September 18, 2006
Last summer an email from Jim Whitehead kicked off an interesting GTxA thread on teaching computer games. Since then, Jim has taught his Foundations of Interactive Game Design and helped launch the new undergraduate degree in computer game design at UC Santa Cruz (where they’ve also recently hired GTxA’s own Michael). I’ve also recently put together a draft of the syllabus for my Fall graduate seminar in computer game studies, where I tried to put into practice some of my thoughts from the conversation we had here last summer.
Recently, in an email exchange with Jim, he and I started talking more concretely about a problem that also came up in our earlier theoretical discussions: getting students access to games. We can’t do what people do with the last generation of “new media” (film and video). We can’t do group showings, because students need to experience the games individually and in small groups. We can’t send students to the library media center, because libraries may be set up for individual experiences of laserdisks, but not game disks.
My initial, temporary solution — for my grad students this Fall — is visible in the syllabus linked above. I’ve gotten friendly lab folks to help me set up a Mac lab with some relatively current commercial software (e.g., The Sims) and a lot of older games running in emulation or ported versions (e.g., Doom, Karateka, Zork I, etc). In addition, the students are assigned to buy the Atari Flashback 2 (giving us games from Pong to Pitfall!) and we’re installing an Xbox 360 in the lab (for Oblivion, Prince of Persia: The Sands of Time, and other games TBA as I work with students to build the agenda for the last three seminar meetings). Finally, we’re looking at current, freely-available Mac/Windows games like Facade and Disaffected! as well as web-available games like September 12th and the original SimCity (now on EA’s site in a Java port).
Jim’s solution is a bit different, because he’s working with a much larger number of students, and undergrads (as I will be this coming Spring). He wrote in a recent email:
We’re working with our local library to make some older systems and carts available for checkout by students during the CMPS 80K course. We’ll have 5 NES, 5 N64, and 5 PS2 systems available, with 5 games each of note. I’ll have two or three assignments that make use of the systems during the quarter. Curiously, we’re most worried about the PS2 access, since emulators are freely available for the NES and N64. But, we think students will have fairly ready access to PS2s of either their own, or their friends’.
I can see this solution working, but it also makes me uneasy. I think, if we’re going to have non-web games as part of our curriculum we should provide the ability to study them in a lab environment. It’s more important for computer games (which can be tricky to run in emulation, which can differ from platform to platform, etc) than it is for film — and yet we don’t structure our film curricula to assume that students can just check out a DVD. Of course, Jim goes further, checking out both the game and the platform. Is that the right solution?
With either approach, giving students access to games in an academic environment presents many challenges, including those of copyright for older games and emulators.
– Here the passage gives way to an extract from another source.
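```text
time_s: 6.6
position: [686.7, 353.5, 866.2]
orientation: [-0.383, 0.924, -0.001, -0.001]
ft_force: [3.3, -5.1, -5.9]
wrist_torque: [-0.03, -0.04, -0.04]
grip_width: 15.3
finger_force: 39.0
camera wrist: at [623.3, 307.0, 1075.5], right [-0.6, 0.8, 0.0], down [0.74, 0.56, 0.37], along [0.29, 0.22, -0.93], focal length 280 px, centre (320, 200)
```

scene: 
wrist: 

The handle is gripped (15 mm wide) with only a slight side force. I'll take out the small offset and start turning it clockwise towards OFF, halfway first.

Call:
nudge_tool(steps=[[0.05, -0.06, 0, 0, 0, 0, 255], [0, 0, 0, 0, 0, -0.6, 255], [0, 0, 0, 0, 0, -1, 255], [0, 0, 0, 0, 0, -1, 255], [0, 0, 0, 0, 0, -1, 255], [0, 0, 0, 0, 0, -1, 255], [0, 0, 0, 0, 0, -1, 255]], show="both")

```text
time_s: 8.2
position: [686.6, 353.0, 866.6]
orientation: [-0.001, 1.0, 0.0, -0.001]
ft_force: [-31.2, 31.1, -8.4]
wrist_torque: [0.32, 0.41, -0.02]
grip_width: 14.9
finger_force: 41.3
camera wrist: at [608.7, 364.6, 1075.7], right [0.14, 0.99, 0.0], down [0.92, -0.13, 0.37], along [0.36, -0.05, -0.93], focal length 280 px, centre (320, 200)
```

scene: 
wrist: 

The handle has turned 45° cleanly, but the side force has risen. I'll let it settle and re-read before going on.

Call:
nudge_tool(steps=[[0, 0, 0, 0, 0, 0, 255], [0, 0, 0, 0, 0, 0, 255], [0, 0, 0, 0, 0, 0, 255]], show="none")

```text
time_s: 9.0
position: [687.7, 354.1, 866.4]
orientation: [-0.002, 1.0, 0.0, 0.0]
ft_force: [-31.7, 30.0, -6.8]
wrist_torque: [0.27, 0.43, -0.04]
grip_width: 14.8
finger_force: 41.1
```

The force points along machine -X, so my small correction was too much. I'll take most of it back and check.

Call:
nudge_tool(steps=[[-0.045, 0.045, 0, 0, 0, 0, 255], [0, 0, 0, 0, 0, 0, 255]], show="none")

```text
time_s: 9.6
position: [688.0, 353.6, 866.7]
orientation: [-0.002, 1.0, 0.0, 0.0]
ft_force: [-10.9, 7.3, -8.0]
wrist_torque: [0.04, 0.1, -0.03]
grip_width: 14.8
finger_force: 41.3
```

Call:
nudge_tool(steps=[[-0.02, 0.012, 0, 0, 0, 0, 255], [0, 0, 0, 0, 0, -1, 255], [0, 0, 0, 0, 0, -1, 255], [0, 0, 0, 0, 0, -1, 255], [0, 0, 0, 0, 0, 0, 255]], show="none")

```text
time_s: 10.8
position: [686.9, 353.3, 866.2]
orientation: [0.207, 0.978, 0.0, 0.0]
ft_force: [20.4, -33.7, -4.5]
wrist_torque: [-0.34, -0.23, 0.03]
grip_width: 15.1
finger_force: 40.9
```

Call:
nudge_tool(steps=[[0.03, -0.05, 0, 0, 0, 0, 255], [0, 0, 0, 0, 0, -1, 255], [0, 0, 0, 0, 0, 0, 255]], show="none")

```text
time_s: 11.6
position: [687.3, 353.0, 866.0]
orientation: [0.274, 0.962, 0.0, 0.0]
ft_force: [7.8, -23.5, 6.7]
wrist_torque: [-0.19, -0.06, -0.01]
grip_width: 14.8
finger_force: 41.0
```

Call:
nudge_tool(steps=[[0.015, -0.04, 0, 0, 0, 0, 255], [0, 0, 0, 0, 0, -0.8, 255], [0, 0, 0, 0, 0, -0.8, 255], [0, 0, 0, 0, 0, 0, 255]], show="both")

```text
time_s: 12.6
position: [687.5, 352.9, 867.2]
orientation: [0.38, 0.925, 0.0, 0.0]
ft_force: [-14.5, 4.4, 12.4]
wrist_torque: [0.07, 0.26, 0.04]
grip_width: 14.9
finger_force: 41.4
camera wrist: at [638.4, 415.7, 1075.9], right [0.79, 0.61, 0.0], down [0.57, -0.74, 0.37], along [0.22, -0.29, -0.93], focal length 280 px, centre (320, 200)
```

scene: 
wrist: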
I mentioned to Jim that for my course we were going to be using the Apple II ROM that Apple gave permission for Nick and me to distribute with The New Media Reader — otherwise playing Karateka would have been impossible. Further, for other games, I just don’t have enough lead time to work out a legal way to make them available. Jim wrote:
This is a huge problem for game studies education, since there is no good legal way to provide access to students of a large number of older games. Buying lots of old consoles and older games for checkout to students is a fragile solution. Creating an enormous old console game lab is very expensive in space and maintenance. Legal copies of some older games of interest are sometimes quite expensive, and not readily available in large quantities (the great space shooter Radiant Silvergun for the Saturn regularly fetches $150 on EBay).
So, that’s where Jim and I are now. I think we’d both be very interested to hear the solutions others have devised for providing access to games, the thoughts others have about how we might move forward in this area, any suggestions/ideas people have about our syllabi, and any pointers people have to interesting related developments. There’s a lot of energy going into thinking about game curricula these days — witness the recent GDC discussion where they invited faculty and students to share their desires, and learned that at the top of the list for the students was “more ‘game studies’ — games as creative entities, including genre theory and game analysis.” I’m very interested to hear what GTxA readers are thinking.